_The tasks:_
- a) Write out the selected passage from "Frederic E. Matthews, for" to "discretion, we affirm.", both included.
- b) Keep the selected passage going from its last sentence.

_Selected passage:_
Opinion
Court of Appeals No. WD-02-030, Trial Court No. 99-DR-116
Decided: April 11, 2003
George R. Royer, for appellant.
Frederic E. Matthews, for appellee.
DECISION AND JUDGMENT ENTRY
{¶ 1} This appeal comes to us from a judgment issued by the Wood County Court of Common Pleas, Domestic Relations Division, involving the division of property in a final divorce decree. Because we conclude that the trial court did not err in its calculations or abuse its discretion, we affirm.
{¶ 2} Appellant, Mary J. D. Wideman, and appellee, H. Giles Wideman, were married in 1993. No children were born as issue of the marriage. In 1999, the parties separated and filed for divorce. The parties stipulated that appellee's portion of the personal property and household goods was valued at $20,000 more than appellant's and that the marital portion of appellant's State Teachers Retirement System ("STRS") retirement account gained $6,000 more than appellee's STRS account. The parties also agreed that each would keep real estate owned separately and to be responsible for other debts solely designated in their own names. Appellee's Air Force pension was deemed pre-marital.
{¶ 3} The magistrate then conducted a hearing as to the value of the marital residence located on River Road, Bowling Green, Ohio and appellant's Prudential account, as well as other issues. Appellee testified that prior to the marriage, he purchased land on River Road for $150,000. In 1992, appellant and appellee signed a mortgage loan of $200,000 to build a home on the property. At the bank closing, appellee supplied an additional $137,000 from his own assets as a down payment on the home. During construction of the home, appellee also contributed other pre-marital funds of $62,600. Appellee acknowledged providing financial assistance to his adult daughter and her children at various times during the marriage. He noted, however, that the daughter had reimbursed most, if not all, of these funds. Bank and checking account records were admitted into evidence in support of appellee's claims.
{¶ 4} Appellant did not dispute the pre-marital amounts contributed to the marital residence as stated by appellee. She said she had also contributed pre-marital funds in a total amount of $8,064.17, liquidated from various pre-marital accounts. Appellant testified that she had contributed one-half of the monthly expenses, and believed she should be reimbursed for those contributions. She stated that she had contributed marital funds into a Prudential account containing $70,657. A joint exhibit valued the marital portion of this account at $48,648.32. Appellant requested that this fund be awarded to her alone, since appellee had chosen to give money to his daughter instead of investing.
{¶ 5} Three appraisals were presented to the court regarding the River Road marital home. Louis Mineff, appellant's appraiser, valued the property at $640,000. Appellee's appraiser, Robert Hudson, presented a valuation of $402,000. By agreement of the parties, a third appraiser (mutually chosen by the first two appraisers), Richard Kusner, valued the property at $480,000.
{¶ 6} The magistrate issued findings of fact and recommendations. Appellant filed 16 objections to the magistrate's decision; appellee raised 2 objections. Ultimately, the trial court divided the marital property equally as follows.

_Data supplied:_
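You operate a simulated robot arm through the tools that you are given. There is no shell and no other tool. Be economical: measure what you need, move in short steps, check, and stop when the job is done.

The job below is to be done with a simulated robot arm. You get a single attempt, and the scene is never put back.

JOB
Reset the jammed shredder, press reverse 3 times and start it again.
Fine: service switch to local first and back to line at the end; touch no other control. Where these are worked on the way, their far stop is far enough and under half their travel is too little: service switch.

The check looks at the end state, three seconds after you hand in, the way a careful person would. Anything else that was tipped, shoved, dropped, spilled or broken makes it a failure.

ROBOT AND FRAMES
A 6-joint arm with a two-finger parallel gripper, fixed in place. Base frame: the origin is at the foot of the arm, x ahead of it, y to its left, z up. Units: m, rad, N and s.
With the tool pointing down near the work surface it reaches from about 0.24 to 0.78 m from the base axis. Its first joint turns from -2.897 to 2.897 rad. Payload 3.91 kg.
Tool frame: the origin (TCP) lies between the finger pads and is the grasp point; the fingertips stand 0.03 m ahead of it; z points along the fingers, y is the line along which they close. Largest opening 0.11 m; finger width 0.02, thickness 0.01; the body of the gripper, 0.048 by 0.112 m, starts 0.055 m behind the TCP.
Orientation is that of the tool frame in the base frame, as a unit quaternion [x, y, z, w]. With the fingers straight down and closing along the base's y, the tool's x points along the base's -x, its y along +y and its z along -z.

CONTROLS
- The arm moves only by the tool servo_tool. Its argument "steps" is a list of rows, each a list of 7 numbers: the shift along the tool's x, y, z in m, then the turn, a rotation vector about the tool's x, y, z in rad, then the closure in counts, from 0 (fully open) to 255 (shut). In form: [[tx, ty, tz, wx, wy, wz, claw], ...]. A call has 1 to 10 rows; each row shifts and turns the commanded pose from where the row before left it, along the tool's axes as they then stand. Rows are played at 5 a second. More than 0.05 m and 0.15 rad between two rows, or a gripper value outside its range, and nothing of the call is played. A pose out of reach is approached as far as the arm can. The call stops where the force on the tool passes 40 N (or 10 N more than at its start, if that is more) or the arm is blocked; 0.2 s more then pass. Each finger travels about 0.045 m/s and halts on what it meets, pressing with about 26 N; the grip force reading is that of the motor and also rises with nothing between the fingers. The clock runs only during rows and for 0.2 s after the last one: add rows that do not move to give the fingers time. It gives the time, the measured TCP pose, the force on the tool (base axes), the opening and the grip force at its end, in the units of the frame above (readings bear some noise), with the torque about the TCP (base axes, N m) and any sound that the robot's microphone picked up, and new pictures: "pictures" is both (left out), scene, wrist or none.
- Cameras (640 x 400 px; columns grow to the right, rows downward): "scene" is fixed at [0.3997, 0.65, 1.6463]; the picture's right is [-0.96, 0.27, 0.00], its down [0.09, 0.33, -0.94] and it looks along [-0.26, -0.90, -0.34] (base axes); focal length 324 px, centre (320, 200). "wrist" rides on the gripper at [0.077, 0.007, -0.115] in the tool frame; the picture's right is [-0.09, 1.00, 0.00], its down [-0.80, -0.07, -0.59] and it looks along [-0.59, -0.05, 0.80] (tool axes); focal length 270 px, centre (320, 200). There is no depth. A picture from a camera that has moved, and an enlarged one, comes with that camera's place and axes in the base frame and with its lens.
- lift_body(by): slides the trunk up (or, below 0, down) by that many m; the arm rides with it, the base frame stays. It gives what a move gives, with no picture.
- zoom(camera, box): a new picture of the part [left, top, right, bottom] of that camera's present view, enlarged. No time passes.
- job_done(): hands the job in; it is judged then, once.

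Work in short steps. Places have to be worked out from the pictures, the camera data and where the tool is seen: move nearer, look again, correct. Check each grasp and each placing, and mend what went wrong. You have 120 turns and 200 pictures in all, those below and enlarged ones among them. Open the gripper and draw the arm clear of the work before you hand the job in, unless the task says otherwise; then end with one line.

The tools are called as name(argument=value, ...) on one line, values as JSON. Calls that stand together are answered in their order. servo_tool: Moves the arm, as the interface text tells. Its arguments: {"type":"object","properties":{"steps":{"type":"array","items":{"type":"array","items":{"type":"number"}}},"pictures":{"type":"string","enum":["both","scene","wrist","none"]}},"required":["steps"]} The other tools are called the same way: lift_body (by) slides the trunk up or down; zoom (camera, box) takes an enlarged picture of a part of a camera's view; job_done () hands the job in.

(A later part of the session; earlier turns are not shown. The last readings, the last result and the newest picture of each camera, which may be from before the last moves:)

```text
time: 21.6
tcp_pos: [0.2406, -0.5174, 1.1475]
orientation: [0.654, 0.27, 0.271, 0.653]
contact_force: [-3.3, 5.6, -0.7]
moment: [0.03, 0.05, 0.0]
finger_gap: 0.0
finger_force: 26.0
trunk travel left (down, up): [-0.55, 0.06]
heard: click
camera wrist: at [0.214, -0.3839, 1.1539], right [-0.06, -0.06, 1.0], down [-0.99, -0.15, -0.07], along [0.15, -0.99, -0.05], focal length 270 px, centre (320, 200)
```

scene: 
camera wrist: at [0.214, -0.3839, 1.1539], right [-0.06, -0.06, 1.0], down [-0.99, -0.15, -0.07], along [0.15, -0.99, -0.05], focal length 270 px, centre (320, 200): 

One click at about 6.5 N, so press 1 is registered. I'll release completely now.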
* * *
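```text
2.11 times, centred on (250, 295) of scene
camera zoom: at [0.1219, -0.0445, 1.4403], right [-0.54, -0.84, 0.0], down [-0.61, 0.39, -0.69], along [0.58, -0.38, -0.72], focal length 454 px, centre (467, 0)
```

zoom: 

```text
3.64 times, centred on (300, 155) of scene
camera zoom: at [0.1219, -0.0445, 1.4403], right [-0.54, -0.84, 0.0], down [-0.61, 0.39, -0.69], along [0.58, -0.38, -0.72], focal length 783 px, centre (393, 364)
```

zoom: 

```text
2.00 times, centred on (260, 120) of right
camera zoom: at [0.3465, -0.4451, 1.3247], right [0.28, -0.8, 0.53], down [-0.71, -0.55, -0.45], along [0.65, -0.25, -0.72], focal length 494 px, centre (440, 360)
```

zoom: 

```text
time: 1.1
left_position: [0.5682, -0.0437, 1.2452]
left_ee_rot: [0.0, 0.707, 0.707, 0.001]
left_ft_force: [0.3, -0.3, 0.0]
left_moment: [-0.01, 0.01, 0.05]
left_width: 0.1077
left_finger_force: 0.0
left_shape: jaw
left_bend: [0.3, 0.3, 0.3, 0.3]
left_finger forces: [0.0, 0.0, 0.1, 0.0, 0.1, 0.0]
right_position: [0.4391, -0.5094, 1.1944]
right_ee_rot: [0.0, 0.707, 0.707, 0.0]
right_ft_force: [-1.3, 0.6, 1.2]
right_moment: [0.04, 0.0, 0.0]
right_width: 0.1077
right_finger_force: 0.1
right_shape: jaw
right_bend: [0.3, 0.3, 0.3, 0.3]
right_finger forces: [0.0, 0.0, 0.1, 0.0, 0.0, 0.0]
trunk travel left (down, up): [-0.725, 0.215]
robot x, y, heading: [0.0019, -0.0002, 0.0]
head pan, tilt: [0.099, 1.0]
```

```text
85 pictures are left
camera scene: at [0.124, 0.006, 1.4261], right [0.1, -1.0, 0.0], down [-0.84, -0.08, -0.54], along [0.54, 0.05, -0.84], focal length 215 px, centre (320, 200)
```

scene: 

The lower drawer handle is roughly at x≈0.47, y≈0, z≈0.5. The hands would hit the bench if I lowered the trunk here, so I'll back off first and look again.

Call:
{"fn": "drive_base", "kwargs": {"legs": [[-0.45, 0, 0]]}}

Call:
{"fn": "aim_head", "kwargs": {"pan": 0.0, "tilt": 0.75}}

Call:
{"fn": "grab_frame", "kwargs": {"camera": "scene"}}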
--
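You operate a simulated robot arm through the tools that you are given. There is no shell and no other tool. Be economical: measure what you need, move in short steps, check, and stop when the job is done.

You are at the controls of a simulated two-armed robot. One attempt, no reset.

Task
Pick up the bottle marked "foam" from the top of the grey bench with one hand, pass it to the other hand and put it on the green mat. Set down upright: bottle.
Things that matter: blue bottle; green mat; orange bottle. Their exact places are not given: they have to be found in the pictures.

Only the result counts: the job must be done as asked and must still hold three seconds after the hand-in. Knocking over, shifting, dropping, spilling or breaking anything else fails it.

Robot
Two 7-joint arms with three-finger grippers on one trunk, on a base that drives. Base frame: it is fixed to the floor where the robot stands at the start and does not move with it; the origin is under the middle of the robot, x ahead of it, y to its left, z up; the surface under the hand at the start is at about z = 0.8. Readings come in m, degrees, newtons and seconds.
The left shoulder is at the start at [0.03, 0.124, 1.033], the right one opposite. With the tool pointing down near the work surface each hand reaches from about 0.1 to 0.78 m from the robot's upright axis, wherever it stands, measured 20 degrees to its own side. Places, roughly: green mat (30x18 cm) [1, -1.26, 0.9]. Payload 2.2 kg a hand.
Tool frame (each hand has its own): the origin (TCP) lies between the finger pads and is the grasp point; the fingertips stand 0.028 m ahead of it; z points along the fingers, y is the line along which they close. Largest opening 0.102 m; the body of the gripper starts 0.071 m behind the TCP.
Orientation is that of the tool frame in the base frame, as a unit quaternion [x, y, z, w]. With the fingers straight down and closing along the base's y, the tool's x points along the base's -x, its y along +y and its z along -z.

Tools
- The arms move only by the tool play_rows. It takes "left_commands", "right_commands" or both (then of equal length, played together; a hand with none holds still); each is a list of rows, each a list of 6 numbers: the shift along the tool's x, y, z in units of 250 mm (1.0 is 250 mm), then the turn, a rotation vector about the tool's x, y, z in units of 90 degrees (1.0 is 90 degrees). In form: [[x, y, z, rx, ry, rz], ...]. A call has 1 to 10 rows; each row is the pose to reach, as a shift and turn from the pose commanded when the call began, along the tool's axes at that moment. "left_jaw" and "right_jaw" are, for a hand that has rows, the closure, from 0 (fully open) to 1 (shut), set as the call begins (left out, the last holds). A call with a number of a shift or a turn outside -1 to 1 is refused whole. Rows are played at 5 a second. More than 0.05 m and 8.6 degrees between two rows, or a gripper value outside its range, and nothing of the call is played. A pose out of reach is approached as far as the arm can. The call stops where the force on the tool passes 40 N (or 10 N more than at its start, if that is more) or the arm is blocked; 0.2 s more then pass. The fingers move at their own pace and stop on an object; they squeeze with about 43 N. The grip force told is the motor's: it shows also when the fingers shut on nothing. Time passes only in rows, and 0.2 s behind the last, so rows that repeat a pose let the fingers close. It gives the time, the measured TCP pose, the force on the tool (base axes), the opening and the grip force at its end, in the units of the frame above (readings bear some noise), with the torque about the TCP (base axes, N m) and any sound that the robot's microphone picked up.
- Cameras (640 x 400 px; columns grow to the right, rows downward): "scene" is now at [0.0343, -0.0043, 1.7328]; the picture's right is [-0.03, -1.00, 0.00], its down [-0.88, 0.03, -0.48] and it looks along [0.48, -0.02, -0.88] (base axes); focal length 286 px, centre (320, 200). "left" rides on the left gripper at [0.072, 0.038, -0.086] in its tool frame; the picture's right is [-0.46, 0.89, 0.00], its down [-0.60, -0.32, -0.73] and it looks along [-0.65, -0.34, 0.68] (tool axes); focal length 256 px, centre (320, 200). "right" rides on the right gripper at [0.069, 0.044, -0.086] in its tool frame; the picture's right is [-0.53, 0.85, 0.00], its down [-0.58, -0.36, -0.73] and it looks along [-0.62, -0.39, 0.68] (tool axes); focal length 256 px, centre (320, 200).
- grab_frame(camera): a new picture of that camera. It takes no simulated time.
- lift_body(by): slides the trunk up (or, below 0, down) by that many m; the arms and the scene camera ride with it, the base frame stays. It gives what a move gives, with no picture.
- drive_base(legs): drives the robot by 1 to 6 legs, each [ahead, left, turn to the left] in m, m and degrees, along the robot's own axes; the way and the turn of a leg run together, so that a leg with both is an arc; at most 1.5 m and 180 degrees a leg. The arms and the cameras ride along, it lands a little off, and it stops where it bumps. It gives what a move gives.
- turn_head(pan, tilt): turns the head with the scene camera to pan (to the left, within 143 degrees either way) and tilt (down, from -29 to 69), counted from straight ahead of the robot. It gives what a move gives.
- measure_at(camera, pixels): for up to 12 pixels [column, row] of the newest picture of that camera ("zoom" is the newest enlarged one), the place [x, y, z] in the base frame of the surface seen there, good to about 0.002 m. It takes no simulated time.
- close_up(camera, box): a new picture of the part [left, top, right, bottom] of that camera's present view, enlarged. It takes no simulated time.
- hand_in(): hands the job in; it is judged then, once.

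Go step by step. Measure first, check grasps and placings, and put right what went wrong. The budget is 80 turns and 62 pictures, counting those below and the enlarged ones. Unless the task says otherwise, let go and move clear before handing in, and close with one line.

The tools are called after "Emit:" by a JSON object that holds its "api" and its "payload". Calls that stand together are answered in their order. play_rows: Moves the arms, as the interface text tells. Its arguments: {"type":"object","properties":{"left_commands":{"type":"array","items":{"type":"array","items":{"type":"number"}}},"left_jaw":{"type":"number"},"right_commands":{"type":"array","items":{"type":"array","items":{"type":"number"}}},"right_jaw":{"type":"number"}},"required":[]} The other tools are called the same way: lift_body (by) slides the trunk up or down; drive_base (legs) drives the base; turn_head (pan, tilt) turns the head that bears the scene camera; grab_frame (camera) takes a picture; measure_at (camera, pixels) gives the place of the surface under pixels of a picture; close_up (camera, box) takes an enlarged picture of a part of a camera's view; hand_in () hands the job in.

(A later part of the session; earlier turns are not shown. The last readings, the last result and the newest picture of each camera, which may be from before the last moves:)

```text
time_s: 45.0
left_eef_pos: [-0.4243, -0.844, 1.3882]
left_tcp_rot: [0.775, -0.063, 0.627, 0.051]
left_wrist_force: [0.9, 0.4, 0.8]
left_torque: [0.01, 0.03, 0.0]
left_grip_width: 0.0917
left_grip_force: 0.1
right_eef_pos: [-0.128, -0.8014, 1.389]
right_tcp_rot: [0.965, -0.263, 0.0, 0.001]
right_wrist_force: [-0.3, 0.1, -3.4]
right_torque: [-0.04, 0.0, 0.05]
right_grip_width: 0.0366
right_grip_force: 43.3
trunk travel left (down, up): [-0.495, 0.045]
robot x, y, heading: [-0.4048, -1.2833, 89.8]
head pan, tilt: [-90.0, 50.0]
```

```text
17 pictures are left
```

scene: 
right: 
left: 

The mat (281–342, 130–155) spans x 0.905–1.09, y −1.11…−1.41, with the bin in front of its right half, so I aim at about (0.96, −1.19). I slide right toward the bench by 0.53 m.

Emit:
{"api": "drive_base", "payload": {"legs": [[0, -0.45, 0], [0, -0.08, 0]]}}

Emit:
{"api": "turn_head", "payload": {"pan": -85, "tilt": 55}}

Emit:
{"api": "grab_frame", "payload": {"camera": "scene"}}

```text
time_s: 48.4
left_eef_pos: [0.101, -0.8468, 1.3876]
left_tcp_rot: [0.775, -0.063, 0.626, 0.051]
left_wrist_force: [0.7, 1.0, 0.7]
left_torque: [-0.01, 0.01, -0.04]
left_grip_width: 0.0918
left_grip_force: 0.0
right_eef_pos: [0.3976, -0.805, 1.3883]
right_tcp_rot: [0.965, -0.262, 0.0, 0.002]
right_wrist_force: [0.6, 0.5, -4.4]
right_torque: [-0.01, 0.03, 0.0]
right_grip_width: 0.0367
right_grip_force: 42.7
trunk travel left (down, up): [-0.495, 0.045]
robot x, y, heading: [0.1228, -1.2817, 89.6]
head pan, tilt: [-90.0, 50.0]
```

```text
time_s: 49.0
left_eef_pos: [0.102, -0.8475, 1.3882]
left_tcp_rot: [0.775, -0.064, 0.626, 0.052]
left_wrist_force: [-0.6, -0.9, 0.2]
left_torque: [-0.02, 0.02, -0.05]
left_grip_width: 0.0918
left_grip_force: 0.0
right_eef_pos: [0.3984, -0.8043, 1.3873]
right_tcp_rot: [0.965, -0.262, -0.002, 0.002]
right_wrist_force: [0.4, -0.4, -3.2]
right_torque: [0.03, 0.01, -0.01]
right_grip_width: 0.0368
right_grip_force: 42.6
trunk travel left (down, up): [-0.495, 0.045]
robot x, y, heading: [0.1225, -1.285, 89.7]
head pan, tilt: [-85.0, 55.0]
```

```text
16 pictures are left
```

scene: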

_Outputs by task:_
- a)
Frederic E. Matthews, for appellee.
DECISION AND JUDGMENT ENTRY
{¶ 1} This appeal comes to us from a judgment issued by the Wood County Court of Common Pleas, Domestic Relations Division, involving the division of property in a final divorce decree. Because we conclude that the trial court did not err in its calculations or abuse its discretion, we affirm.

- b)
Wife Husband
Prudential Account $48,648.32 Personal Property $20,000.00 1998 Honda 17,875.00 1992 Dodge Caravan 5,250.00 STRS Pension gain 6,000.00 Subtotal $72,523.32 $25,250.00 Adjustment 23,636.66 +23,636.00 $48,886.66 $48,886.66
{¶ 1} Appellee was ordered to pay appellant $6,820 reimbursement for her pre-marital contributions to the residence. Appellant was ordered to pay appellee $23,636 as an equitable distribution of the marital funds. As a net result, appellant owed appellee $16,816.66.
{¶ 2} Appellant now appeals from that judgment, setting forth the following eight assignments of error:
{¶ 3} "Assignment of Error Number One
{¶ 4} "The Court's decision and order in rendering a division of property was inequitable to plaintiff (appellant) and constituted an abuse of discretion.
{¶ 5} "Assignment of Error Number Two
{¶ 6} "The court erred by not finding defendant (appellant) liable to plaintiff for financial misconduct.
{¶ 7} "Assignment of Error Number Three
{¶ 8} "The court did not provide in his decision a proper allocation and award for plaintiff's share of the marital value of the marital residence (on River Road in Bowling Green, Ohio).
{¶ 9} "Assignment of Error Number Four
{¶ 10} "The court erred in assigning a value to the marital residence in the amount of $480,000.00.
{¶ 11} "Assignment of Error Number Five
{¶ 12} "The court did not consider the differences in the parties' annual income over the course of the marriage in making a decision on the allocation of property rights.
{¶ 13} "Assignment of Error Number Six
{¶ 14} "The court did not properly incorporate the stipulations of the parties into his decision.
{¶ 15} "Assignment of Error Number Seven
{¶ 16} "The court did not properly allocate the entire Prudential account of plaintiff as separate property (being basically non-marital).
{¶ 17} "Assignment of Error Number Eight
{¶ 18} "The court erred in not permitting plaintiff's expert (Mr. Mineff) to render an opinion as to the value of the marital residence home (on River Road)."
I.
{¶ 19} We will address appellant's assignments of error out of order. In her fourth assignment of error, appellant contends that the trial court erred in valuing the River Road residence at $480,000. Appellant, in her eighth assignment of error, argues that the trial court erred in not permitting her appraiser to render an opinion as to the value of the River Road residence.
{¶ 20} Trial courts have broad discretion in deciding appropriate property awards in divorce cases. See, e.g., Berish v. Berish (1982), 69 Ohio St.2d 318, 319. Valuation is typically a factual issue left to the discretion of the trier of fact. Conti v. Christoff
{¶ 21} (Oct. 2, 2001), Mahoning App. No. 99CA84, 99CA327; Hacker v. Hacker (1981), 5 Ohio App.3d 46, 47. "The common pleas court is not required to adopt the valuation of any witness, but is instead vested with wide discretion to determine the weight of the evidence and the credibility of witnesses." Murray Co. Marina, Inc. v. Erie Cty. Bd. Of Revision (1997), 123 Ohio App.3d 166, 172.
{¶ 22} In this case, contrary to appellant's claim, the magistrate and the trial court did not prevent appellant's appraiser, Mineff, from giving his opinion as to the value of the home. We agree that the record does not support the court's conclusion that Mineff was not licensed. Nevertheless, the court still considered his opinion as to the value of the residence. The court primarily gave less weight to Mineff's valuation because he no longer does bank loan appraisals and was not familiar with the locations of comparable properties he utilized in his computations.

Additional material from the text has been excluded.